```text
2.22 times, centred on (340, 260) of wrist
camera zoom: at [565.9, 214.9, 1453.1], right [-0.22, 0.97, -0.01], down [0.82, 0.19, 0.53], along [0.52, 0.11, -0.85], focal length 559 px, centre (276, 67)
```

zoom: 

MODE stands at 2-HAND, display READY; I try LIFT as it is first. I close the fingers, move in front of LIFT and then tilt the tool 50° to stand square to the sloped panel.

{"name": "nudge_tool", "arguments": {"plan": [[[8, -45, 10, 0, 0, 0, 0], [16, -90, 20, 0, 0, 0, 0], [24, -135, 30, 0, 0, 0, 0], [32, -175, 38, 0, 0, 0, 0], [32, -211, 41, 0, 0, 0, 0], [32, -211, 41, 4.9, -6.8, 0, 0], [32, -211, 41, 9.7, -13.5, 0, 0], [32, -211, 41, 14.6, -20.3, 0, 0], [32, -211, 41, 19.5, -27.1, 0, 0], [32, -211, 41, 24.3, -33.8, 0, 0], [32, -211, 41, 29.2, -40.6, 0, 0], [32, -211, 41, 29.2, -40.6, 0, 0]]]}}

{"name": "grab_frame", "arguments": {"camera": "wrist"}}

========================================

• Prompt
Using the listing above, retype each line exactly.

• The output
```text
2.22 times, centred on (340, 260) of wrist
camera zoom: at [565.9, 214.9, 1453.1], right [-0.22, 0.97, -0.01], down [0.82, 0.19, 0.53], along [0.52, 0.11, -0.85], focal length 559 px, centre (276, 67)
```

zoom: 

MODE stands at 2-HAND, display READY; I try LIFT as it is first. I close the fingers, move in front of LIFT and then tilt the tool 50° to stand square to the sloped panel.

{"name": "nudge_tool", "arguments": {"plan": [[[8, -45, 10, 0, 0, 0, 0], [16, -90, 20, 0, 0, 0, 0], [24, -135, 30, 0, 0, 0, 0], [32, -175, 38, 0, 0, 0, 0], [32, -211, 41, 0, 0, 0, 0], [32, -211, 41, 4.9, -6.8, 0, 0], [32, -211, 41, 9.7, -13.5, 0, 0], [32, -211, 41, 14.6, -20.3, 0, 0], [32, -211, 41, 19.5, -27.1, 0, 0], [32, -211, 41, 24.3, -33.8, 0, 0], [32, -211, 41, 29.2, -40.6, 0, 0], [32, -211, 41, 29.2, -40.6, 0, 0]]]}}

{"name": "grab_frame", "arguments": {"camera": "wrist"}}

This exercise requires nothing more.